Publié le 15/11/2018

Extrait du document

LE JAPONISME

La vogue des estampes japonaises commence en France dès les années 1870, soutenue notamment par des écrivains comme les Goncourt. Hokusai (1760-1849), qui signe parfois «le fou de dessin», est le représentant le plus connu de cet art qui fascine les artistes et les écrivains occidentaux (ici, La Mer, 1905). C'est de l'esthétique des estampes qu'Émile Bernard tire sa technique du cloisonné, c'est-à-dire d'un tableau où les formes sont cernées de contours noirs, comme dans une gravure. Outre cette technique, les motifs japonais (scènes de la vie quotidienne, mer, fleurs) ont influencé les peintres occidentaux, au point que sous le nom de japonisme on évoque aussi bien la passion des amateurs d'art japonais que les œuvres inspirées de cette esthétique. Le surnom de Bonnard ne trompe pas : il est le «nabi très japonard»!

LOIN DE L'ANECDOTE

Un nom étrange et coloré, pour une école picturale à l'importance décisive : c’est entre 1888 et 1899, date de leur dernière exposition collective, que les nabis révolutionnent la peinture, ouvrant la voie aux fauves et aux cubistes. C’est au poète Robert Cazalis qu'ils doivent leur nom - qui en hébreu signifie «prophète» -, comme pour attester leur vocation à inventer l'avenir. Sans doute, le choix de ce nom renvoie davantage pour eux à la recherche d'une peinture spirituelle, loin du réalisme et de l'impressionnisme qui dominent alors le paysage artistique. Mais, dans cette quête de spiritualité, les nabis vont rencontrer les principes de l'art moderne, déconnectant définitivement le tableau de ce que les critiques appellent désormais l'«anecdote», formule empruntée à leur théoricien Maurice Denis

(Portrait de famille, 1902). Avec le maître Gauguin et ses disciples

Vuillard, Bonnard et Sérusier, la peinture moderne commence à s'émanciper de la plus vieille des conventions : l'imitation.

LA LEÇON DE GAUGUIN

Tout commence par une rencontre. En 1888, le jeune Paul Sérusier,

de l'académie Julian, passe ses vacances dans le village breton de Pont-Aven et y peint Mélancolie (1891). Un peintre alors inconnu que les gens du pays appellent «le Sauvage» y séjourne. C'est Paul

Gauguin (Autoportrait, 1888). Il n'a pas reçu la formation classique des peintres de l'époque et professe d'étranges préceptes, qui sont pour Sérusier une véritable révélation. Maurice Denis, son condisciple chez Julian, évoquera plus tard la révélation que furent les propos de Gauguin sur la Madeleine au bois d'amour, 1888, d'Émile Bernard : «Comment voyez-vous cet arbre, avait dit Gauguin devant un coin du Bois d'amour : il est bien vert? Mettez donc du vert, le plus beau vert de votre palette; et cette ombre, plutôt bleue? Ne craignez pas de la peindre aussi bleue que possible. »

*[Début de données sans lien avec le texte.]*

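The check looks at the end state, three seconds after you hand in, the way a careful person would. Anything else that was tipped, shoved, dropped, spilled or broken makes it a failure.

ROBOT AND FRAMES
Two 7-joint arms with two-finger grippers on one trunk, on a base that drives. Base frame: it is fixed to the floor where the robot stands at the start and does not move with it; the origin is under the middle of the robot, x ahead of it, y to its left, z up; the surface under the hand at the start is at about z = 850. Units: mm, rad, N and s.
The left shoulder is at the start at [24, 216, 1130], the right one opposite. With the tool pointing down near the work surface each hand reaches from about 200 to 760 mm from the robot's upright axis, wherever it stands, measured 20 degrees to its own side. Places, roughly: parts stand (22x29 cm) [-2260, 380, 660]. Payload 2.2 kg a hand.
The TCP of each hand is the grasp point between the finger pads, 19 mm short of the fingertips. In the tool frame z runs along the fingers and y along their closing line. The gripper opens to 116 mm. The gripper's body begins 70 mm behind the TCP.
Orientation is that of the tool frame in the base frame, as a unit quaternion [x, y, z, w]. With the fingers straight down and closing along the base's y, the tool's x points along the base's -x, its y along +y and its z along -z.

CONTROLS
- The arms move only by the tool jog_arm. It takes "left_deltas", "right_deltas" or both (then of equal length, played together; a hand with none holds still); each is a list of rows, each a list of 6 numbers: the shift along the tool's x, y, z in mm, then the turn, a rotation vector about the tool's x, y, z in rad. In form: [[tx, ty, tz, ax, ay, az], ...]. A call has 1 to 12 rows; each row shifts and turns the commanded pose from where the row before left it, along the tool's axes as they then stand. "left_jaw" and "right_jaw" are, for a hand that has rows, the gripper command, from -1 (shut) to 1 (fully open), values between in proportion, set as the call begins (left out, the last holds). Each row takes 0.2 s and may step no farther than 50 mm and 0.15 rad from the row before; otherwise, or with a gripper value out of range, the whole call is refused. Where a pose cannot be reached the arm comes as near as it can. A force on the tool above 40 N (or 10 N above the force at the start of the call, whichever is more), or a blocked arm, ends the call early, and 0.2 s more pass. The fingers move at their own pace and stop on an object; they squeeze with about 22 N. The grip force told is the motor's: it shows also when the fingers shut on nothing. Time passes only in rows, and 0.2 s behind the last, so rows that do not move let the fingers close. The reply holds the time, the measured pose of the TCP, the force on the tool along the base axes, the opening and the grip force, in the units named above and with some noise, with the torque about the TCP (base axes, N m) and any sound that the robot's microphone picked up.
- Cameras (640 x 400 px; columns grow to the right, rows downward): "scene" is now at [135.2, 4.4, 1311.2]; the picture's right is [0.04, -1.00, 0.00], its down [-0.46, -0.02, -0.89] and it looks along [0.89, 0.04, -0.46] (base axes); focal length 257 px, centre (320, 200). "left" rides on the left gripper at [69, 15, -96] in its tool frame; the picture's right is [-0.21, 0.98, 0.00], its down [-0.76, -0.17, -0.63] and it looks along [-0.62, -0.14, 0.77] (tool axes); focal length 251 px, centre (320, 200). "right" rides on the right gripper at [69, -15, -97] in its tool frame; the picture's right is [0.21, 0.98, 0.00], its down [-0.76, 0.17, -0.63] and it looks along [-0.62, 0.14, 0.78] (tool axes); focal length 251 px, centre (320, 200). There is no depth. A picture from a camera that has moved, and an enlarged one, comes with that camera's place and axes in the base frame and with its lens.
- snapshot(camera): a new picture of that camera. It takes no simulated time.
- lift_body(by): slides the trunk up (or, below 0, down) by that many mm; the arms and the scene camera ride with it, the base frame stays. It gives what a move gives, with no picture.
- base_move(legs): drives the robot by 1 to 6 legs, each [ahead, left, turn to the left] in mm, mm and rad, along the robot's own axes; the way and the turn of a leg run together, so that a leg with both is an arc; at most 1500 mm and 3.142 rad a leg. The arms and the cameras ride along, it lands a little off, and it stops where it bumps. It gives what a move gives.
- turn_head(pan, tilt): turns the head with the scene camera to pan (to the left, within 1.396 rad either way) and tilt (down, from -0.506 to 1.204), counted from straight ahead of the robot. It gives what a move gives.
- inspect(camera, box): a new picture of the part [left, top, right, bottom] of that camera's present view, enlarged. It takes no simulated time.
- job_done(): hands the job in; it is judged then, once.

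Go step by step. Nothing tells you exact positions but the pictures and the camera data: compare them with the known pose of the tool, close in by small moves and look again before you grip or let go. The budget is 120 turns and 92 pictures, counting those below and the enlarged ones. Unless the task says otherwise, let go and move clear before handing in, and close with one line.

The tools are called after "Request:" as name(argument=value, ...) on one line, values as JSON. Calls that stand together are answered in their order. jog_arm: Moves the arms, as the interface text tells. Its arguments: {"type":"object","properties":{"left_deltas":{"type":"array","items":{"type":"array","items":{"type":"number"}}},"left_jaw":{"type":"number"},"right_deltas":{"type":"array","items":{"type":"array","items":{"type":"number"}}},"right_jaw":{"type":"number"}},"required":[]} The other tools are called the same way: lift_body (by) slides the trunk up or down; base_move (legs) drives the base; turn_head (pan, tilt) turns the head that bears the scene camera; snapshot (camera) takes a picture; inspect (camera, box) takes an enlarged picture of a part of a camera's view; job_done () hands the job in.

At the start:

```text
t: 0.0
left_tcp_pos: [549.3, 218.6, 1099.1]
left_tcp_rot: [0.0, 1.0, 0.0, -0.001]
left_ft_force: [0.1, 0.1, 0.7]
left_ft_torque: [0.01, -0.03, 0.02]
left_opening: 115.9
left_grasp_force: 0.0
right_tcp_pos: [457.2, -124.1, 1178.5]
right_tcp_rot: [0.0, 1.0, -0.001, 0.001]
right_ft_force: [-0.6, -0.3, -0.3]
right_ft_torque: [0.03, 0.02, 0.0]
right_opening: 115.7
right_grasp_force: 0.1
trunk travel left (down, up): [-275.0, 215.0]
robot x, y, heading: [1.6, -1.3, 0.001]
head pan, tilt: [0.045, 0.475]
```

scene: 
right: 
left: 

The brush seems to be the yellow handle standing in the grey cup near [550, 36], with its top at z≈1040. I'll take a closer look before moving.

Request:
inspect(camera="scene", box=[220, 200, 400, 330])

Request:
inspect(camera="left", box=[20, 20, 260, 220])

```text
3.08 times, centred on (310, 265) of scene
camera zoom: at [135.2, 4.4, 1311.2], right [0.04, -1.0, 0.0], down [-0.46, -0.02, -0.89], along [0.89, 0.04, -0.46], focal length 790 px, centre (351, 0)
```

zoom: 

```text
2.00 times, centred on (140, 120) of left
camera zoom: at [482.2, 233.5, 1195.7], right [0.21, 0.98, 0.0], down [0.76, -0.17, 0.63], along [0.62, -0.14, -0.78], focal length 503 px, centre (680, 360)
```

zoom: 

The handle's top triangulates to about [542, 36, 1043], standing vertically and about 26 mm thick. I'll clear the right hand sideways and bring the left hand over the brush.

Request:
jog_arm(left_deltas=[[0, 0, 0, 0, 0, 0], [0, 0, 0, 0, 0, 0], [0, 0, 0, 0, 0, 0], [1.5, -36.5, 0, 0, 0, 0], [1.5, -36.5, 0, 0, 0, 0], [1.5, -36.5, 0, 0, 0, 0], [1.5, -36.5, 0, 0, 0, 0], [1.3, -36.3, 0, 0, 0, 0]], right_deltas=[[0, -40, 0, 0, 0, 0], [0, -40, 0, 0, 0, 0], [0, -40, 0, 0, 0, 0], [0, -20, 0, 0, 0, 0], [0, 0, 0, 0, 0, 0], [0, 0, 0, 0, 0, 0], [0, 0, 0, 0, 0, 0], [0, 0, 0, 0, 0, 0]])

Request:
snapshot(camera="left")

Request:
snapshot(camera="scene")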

Cet usage de la couleur pure, appliquée en aplats, presque sans nuance ni dégradé, est une révolution : loin, très loin de tout «réalisme», les toiles ainsi composées apparaissent comme des symphonies de couleurs. Il faut bien comprendre que si, pour nous, dont le regard a été éduqué par un grand siècle d'art moderne, les toiles de Gauguin peuvent sembler plutôt réalistes, en revanche, pour ses contemporains elles sont quasi inintelligibles. Ils y reconnaissent à peine les formes représentées, et l'emploi des couleurs les désoriente à un tel point qu'ils le ressentent comme violent Les fauves, quinze ans plus tard, conduiront cette logique à son paroxysme, ce qui fera pousser des cris aux spectateurs et vaudra à la nouvelle école son étonnant nom de guerre. De Gauguin, le critique Félix Fénéon dit déjà qu'il «terrorise la réalité » !

LE RÉEL ET L'IDÉAL

Pour le maître et ses jeunes disciples, cependant, il s'agit moins de surprendre le spectateur que de lui faire perdre ses repères. Une toile de Gauguin de 1888 est à cet égard emblématique : La Vision après le sermon (également connue sous le titre : La Lutte de Jacob avec l'ange).

On y voit des paysannes bretonnes et une scène fantastique, l'ensemble traité comme s'il s'agissait d'un seul univers. En mêlant des éléments réels et une vision, Gauguin fait de son tableau un troisième univers, qui n'est ni réalité ni vision, mais un monde à part II parle de «synthétisme».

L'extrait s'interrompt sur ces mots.